_Document text:_
Please allow me to respond to the Inquirer’s Feb. 19 editorial which tackled the importation and reconditioning of used vehicles at the Cagayan Special Economic Zone (CSEZ).

Although we believe we have already explained this matter sufficiently the past few days, allow us to iterate once more, that the very challenge to the constitutionality of Executive Order No. 156 has yet to be decided upon by a lower court. The Supreme Court’s recent ruling on EO 156, which imposes a total ban on the importation of used vehicles, only covers a petition for injunctive relief sought by the petitioner in the particular case, Forerunner Multi-Resources Inc.

Likewise, allow us to restate unequivocally, that the Supreme Court ruling is not yet final and executory and that it does not dwell on the merits of the main case still pending before the lower court. In the case of the importation of used vehicles by locators inside the CSEZ, Inquirer readers may want to know that the applicable executive order is EO 418 issued in 2005 and not EO 156 issued in 2002.

_Dataset content:_
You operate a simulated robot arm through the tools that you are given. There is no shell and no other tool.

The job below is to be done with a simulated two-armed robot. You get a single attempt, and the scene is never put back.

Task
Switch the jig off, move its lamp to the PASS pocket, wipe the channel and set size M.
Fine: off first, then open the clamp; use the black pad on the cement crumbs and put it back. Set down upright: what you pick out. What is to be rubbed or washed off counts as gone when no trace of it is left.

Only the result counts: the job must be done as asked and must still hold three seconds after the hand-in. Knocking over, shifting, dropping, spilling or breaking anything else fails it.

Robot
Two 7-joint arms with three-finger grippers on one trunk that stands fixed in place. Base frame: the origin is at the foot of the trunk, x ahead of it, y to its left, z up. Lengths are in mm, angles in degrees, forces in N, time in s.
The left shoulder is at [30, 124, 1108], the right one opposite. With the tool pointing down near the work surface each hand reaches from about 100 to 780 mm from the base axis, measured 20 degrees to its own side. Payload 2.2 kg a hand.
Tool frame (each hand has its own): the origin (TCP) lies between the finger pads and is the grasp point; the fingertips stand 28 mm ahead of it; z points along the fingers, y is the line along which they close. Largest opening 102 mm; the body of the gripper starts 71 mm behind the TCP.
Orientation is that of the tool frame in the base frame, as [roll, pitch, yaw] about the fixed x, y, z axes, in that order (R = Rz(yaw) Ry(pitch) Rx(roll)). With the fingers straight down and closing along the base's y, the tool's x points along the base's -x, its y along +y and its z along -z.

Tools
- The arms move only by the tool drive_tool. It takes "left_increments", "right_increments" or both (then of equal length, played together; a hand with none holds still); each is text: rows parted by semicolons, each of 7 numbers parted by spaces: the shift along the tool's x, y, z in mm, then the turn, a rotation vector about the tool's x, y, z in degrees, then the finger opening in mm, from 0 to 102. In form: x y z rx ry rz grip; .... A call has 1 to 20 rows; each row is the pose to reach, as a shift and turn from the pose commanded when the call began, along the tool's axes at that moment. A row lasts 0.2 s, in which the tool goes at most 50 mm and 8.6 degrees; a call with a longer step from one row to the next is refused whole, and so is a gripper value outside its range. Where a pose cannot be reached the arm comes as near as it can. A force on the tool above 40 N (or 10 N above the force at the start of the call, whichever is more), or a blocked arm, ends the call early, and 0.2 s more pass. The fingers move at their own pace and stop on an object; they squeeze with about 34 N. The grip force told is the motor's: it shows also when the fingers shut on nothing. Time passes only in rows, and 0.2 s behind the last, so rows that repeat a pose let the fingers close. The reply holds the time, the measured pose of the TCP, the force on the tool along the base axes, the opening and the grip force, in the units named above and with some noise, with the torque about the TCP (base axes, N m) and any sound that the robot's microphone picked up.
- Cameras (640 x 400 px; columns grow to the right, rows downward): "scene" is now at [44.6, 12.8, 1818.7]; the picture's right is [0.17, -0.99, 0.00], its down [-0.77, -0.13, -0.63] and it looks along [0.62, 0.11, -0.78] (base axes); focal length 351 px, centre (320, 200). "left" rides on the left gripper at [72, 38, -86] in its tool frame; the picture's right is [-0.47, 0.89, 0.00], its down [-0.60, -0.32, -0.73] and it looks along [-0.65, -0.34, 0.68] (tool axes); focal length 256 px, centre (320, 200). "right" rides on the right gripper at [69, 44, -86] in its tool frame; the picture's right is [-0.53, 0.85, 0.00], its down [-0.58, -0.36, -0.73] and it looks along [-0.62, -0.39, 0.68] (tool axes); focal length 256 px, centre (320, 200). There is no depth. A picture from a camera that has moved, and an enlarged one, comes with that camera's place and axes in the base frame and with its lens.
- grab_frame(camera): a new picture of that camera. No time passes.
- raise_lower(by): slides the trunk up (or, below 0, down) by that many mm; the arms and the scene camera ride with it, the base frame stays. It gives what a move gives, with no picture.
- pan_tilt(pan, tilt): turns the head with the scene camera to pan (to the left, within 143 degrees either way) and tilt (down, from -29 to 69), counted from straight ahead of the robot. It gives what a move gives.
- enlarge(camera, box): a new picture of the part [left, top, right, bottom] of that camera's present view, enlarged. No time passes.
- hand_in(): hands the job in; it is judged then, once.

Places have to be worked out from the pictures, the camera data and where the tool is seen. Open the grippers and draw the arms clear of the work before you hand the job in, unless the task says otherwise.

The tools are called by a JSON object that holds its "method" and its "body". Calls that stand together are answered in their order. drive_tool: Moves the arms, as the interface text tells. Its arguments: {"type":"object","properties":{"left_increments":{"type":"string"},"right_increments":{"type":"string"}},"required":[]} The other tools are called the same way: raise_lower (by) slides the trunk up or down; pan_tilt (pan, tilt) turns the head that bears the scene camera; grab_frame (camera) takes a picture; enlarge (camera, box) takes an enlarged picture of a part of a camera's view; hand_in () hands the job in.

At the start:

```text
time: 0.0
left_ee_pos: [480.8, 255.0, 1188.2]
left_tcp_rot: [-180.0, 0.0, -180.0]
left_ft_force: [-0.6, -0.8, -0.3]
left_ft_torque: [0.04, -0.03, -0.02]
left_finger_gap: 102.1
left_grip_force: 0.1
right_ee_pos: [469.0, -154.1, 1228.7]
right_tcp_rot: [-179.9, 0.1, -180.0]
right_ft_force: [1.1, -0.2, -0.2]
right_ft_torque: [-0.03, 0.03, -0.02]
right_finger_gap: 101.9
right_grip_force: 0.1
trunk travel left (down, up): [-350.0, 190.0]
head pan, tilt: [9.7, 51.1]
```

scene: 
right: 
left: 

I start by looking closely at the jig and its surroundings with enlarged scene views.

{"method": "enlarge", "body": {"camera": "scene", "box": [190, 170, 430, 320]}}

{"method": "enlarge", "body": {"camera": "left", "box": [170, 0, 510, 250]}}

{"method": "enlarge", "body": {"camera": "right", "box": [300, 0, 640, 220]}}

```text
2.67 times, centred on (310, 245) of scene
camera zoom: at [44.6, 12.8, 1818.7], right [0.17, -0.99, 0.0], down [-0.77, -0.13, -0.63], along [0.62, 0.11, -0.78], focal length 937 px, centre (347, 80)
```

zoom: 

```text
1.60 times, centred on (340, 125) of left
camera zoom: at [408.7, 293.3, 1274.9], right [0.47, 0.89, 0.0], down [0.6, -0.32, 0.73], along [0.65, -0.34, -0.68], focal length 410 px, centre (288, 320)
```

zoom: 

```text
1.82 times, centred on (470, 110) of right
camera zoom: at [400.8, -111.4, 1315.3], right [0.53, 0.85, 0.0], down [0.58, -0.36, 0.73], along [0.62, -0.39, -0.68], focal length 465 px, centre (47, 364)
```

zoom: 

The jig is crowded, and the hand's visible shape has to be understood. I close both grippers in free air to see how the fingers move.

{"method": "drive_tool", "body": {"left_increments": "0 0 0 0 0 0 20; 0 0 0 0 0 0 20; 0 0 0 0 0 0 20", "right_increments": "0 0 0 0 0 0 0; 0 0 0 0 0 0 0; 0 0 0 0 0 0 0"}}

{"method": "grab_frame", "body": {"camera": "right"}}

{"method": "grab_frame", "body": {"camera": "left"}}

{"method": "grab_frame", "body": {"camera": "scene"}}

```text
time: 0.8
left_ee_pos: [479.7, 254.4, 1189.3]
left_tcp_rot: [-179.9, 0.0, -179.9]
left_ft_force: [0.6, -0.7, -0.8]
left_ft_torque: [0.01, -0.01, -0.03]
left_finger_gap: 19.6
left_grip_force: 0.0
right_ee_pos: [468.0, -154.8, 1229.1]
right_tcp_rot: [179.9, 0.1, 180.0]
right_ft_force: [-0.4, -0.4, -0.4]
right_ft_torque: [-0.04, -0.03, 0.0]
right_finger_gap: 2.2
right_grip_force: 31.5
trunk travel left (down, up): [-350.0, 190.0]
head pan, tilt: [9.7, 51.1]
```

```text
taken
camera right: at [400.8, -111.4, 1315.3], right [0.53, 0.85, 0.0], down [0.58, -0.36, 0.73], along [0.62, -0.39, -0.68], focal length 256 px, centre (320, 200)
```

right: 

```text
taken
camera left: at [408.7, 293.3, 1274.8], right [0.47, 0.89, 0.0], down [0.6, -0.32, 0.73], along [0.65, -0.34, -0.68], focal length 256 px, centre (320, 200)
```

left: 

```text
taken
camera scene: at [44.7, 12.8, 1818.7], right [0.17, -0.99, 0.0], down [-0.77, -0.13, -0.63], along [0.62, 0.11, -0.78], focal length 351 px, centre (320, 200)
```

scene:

_Request:_
Take up the document text again after its last words.

_Response to this task:_
EO 418, which was declared constitutional by the high court in a decision that is already final and executory, affirmed the legality of the importation of used vehicles at the CSEZ. What was only declared unconstitutional by the Court insofar as EO 418 was concerned was its imposition of an additional tariff of P500,000 per unit on top of regular duties and taxes.

On another point, the editorial said: “The local car industry, which directly employs more than 70,000 workers in the assembly and autoparts manufacturing sectors, had been complaining that imported used vehicles stunted its growth. Vehicle assemblers noted that more than half of the units registered with the Land Transportation Office were imported used cars. In 2002, there were 113,287 imported units registered with the LTO as against 85,594 units sold by the local industry. The car-assembly sector took its worst beating in 2004, when its share in the total LTO registration slumped to 40 percent; it sold only 88,075 units against the 129,425 units sold by used-car importers.”

We would not even attempt to question the veracity of the above-stated figures. We believe it is pointless to do so; as stated, those supposed figures are 11 years old. Hardly could those be reflective of the prevailing condition today.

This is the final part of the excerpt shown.